“In the law, there are seven contents which are considered very progressive with regard to the protection of witnesses and victims,” LPSK deputy chair Livia Istania D.F. Iskandar said in a written statement received here on Tuesday.
The first item is related to restitution. The regulation regarding restitution puts emphasis on the responsibility of the perpetrator, starting from demanding payment from the perpetrator, the imposition of a third party, confiscation of the perpetrator’s assets, and additional penalties if the perpetrator is unable to pay or in the absence of a third party.
As per the draft law, the state will assume responsibility if the perpetrator is unable to pay restitution, she said. In case the perpetrator is a corporation, sanctions would be awarded in the form of a partial closure of the business, and the business activities of the corporation will be closed for a maximum of one year.
The second item is the regulation of victim trust funds. If the assets confiscated and provided to the victim are insufficient, the state will compensate the victim with restitution decided by court.

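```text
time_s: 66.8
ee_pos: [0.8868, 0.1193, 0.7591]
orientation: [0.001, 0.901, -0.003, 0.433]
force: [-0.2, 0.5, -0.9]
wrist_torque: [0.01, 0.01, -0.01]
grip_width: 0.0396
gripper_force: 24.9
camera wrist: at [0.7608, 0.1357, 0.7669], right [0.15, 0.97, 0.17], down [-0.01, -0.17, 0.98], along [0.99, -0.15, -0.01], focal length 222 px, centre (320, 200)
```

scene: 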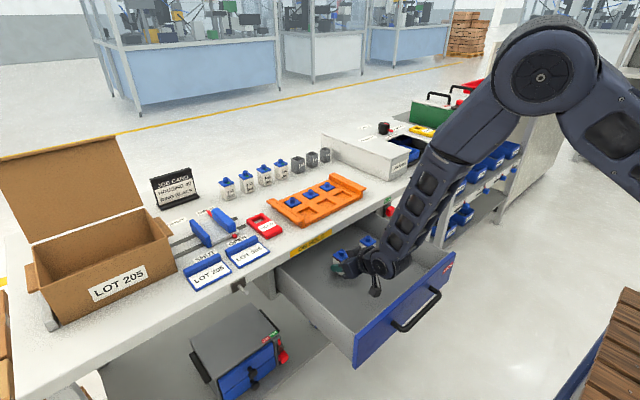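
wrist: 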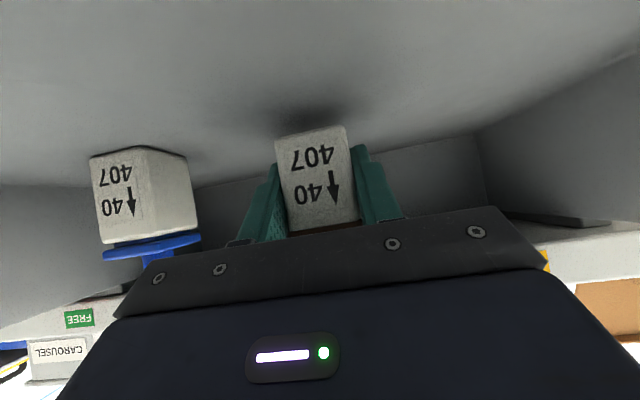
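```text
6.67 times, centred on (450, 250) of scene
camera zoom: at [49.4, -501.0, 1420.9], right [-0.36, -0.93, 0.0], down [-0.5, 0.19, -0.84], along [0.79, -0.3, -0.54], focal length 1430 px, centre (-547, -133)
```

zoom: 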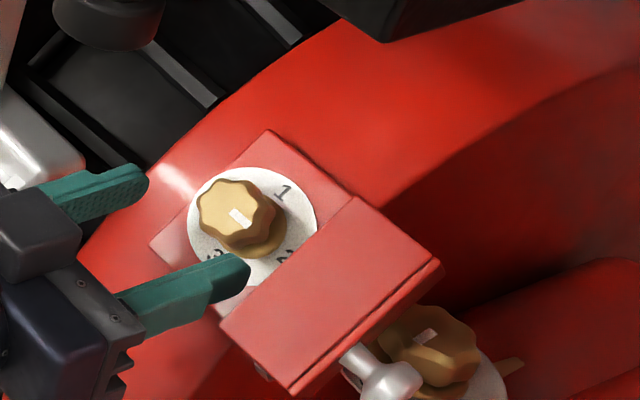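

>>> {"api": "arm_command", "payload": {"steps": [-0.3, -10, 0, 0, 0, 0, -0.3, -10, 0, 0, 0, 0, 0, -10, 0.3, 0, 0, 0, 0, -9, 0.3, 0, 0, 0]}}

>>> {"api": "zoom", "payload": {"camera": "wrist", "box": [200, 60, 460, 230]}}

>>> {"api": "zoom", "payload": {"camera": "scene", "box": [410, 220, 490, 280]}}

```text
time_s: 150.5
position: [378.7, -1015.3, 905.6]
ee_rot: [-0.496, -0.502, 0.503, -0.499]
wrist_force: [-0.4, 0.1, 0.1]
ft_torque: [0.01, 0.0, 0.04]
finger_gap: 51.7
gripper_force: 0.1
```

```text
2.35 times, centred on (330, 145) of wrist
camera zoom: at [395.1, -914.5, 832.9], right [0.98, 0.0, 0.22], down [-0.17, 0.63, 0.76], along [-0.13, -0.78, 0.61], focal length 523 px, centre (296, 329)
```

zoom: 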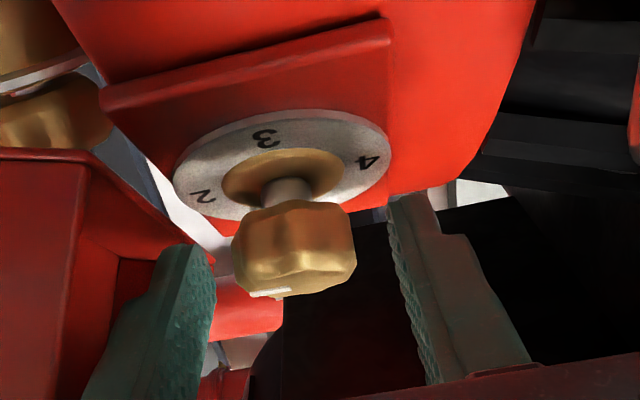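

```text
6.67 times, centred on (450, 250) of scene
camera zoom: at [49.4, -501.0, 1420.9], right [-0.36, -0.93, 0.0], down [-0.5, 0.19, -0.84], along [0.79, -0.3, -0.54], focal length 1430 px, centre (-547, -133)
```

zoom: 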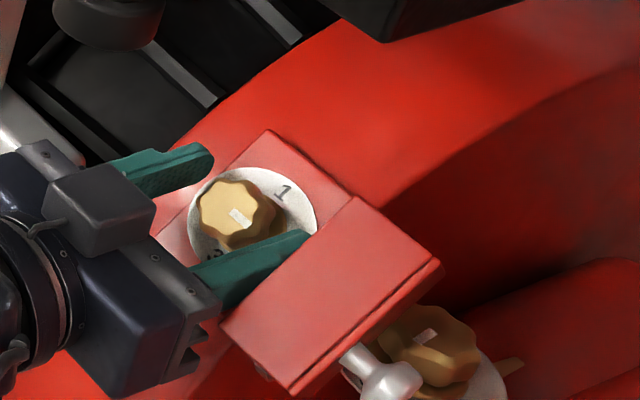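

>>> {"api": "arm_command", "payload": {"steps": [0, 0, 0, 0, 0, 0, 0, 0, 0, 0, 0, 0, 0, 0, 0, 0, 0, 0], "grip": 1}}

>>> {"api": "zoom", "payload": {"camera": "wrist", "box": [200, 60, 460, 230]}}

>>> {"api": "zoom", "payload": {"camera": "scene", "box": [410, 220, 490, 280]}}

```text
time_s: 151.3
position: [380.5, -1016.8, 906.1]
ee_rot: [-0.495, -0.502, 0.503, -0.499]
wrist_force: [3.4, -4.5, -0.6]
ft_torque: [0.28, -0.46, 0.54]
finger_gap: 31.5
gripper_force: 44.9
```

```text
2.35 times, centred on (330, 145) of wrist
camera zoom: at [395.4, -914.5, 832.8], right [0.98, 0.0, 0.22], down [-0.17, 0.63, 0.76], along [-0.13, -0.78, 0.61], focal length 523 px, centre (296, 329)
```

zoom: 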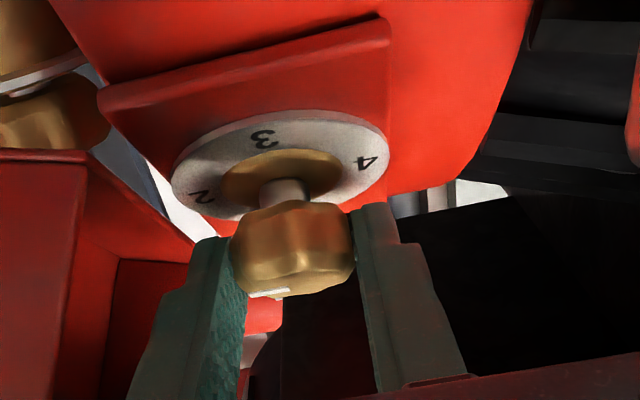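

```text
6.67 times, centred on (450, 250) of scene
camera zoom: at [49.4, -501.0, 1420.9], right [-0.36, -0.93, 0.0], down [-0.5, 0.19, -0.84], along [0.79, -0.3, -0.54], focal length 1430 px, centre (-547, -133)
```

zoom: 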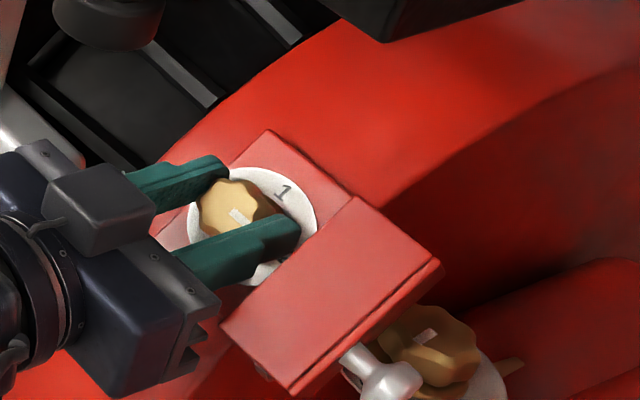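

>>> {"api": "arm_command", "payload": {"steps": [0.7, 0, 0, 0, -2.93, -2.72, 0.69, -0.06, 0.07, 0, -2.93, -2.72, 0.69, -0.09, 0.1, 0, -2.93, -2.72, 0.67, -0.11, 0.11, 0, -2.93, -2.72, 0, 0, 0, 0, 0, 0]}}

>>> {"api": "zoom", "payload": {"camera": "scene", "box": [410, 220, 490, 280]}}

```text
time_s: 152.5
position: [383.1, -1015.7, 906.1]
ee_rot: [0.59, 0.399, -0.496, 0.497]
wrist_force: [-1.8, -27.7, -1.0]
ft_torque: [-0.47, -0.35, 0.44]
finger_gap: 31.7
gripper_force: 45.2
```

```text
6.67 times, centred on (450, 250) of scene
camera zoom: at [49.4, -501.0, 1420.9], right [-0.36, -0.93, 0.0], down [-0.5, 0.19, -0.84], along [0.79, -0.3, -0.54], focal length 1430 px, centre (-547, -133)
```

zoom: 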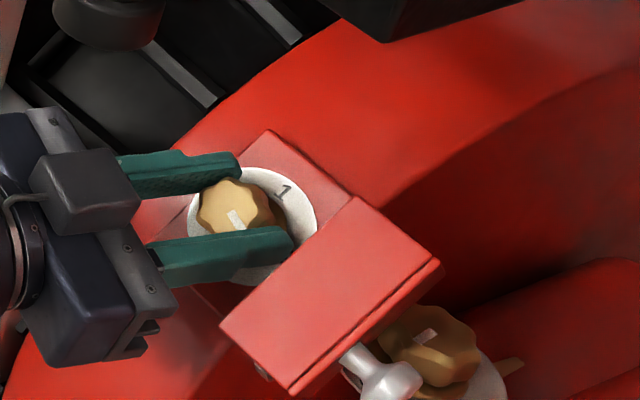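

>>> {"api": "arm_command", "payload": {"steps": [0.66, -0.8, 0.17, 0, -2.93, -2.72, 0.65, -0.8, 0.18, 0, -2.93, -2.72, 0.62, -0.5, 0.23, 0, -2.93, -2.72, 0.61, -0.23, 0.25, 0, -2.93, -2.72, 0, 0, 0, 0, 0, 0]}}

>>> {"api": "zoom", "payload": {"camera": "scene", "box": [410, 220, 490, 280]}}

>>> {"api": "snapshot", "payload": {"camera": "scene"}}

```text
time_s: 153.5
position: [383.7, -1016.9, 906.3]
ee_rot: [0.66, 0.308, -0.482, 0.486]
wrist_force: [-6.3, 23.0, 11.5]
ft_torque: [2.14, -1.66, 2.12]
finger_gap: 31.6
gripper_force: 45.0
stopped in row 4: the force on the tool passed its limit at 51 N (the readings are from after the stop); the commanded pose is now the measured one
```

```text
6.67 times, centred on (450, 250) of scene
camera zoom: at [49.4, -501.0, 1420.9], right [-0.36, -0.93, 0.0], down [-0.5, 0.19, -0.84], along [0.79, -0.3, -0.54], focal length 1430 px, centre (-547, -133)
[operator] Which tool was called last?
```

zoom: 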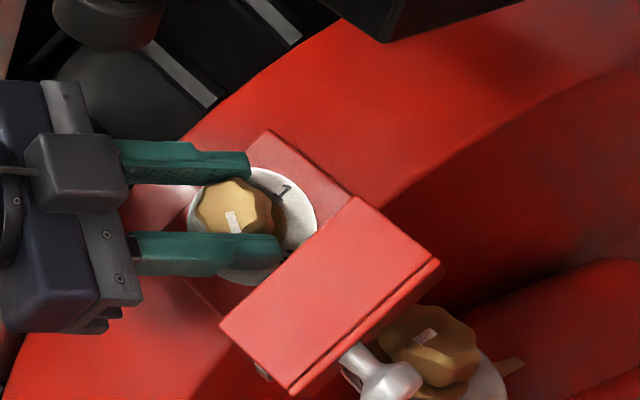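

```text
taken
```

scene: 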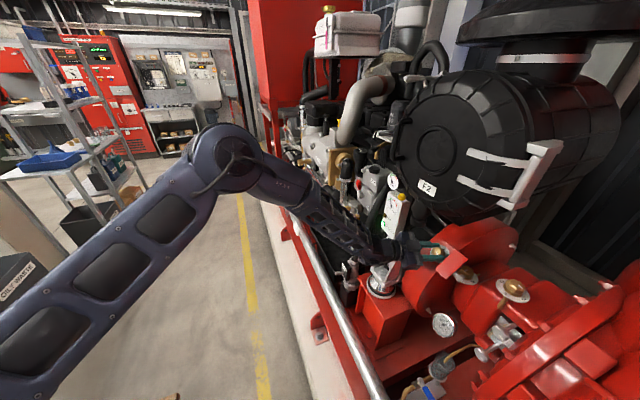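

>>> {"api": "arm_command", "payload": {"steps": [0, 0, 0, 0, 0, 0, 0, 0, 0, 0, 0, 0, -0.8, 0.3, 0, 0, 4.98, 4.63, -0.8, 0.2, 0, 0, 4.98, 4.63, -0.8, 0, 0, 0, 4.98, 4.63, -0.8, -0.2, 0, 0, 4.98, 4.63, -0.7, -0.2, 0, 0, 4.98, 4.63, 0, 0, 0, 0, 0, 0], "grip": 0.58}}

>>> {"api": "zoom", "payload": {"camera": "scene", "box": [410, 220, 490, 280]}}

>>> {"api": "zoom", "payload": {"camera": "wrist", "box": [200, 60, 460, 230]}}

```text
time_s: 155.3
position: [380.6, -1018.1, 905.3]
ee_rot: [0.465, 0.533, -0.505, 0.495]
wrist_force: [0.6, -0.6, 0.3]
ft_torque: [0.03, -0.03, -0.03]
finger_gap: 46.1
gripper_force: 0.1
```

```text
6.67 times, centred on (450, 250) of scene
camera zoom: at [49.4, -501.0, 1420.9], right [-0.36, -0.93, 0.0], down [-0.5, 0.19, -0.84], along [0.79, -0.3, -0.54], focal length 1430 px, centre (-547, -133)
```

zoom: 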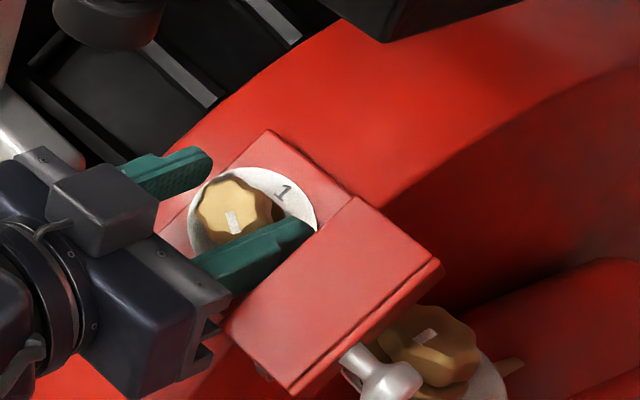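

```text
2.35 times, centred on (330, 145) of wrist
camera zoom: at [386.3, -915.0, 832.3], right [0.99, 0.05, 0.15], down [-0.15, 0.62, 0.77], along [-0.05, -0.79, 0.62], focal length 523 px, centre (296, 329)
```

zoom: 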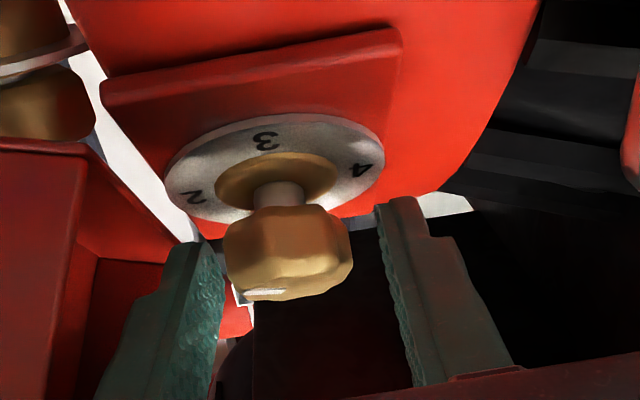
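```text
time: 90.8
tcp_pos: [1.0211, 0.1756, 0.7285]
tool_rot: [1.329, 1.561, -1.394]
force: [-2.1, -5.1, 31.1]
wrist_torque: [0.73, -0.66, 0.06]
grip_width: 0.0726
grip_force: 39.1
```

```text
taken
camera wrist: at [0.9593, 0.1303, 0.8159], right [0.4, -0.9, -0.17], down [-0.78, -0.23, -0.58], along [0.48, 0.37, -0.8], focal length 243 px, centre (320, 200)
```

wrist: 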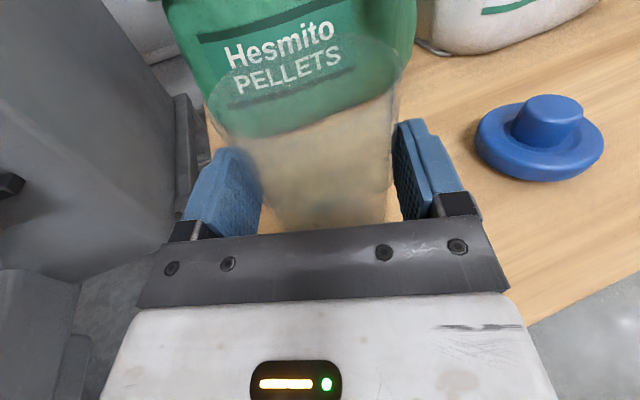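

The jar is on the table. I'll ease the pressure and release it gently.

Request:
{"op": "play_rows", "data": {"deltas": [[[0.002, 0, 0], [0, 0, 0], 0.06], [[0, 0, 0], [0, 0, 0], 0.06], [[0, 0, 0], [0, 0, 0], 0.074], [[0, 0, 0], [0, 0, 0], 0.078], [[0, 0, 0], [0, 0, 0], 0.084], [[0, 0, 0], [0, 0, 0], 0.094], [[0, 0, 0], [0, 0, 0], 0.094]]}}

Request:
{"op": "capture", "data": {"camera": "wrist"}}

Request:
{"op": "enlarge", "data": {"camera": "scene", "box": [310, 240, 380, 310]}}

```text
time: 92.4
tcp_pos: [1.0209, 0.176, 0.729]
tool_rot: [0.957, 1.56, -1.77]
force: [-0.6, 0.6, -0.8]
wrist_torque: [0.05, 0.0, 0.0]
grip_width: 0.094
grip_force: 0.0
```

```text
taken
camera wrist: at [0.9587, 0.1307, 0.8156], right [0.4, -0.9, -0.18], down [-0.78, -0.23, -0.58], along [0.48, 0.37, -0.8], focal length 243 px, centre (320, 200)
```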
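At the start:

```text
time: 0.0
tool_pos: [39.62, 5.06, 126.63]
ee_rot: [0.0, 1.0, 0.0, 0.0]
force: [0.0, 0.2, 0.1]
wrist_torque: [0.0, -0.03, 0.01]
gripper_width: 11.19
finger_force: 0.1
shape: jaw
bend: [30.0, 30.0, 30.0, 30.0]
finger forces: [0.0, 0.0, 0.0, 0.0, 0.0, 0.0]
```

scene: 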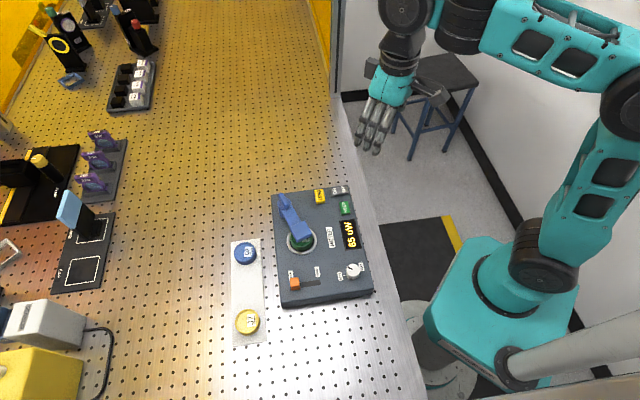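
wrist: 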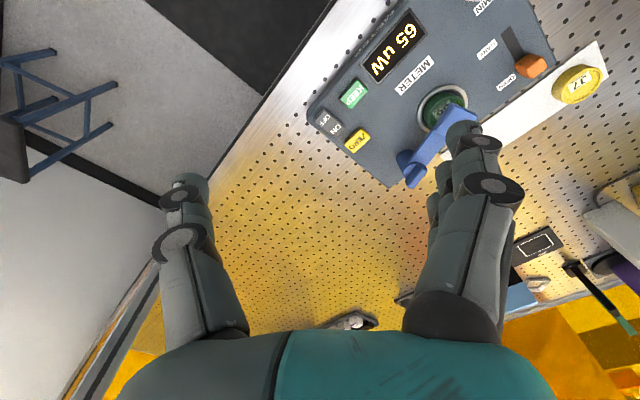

Iskandar explained that the victim aid fund can be obtained from philanthropic institutions, communities, individuals, corporate social responsibility, other legal and non-binding sources, and the state budget, in accordance with the provisions of the legislation.
Third, the protection mechanism for victims will be carried out in stages. The first stage is temporary protection by the police, or the victims could apply for protection to the Witness and Victim Protection Agency no later than 1×24 hours. Temporary protection will be provided for a maximum of 14 days.
In terms of arrangements regarding companions for sexual violence victims who have been accommodated, companions could be provided during all phases of examination in the judicial process, with the agency’s officers serving as one of the companions.
“The companion must also meet the requirements, both (in terms of) competence, (as in they must) have participated in (relevant) training, and (they must be) of the same sex or gender as the victim,” she elaborated.
The fifth item pertains to the examination of witnesses or victims. Some regulations include the reading of police investigation reports should the witness or victim be unable to attend the trial for reasons such as health, security, and safety, among others.
The sixth item is related to the rights of victims, their families, and witnesses. The regulation set in the Law on the Protection of Witnesses and Victims will remain in effect, unless stated otherwise by the Sexual Violence Crime Bill.
“The rights given to victims are the right to treatment, protection, and recovery, of which the procedures are regulated by government regulations,” Iskandar said.
Lastly, the law brings up the implementation of integrated services for women and children, which are under the purview of central and regional governments.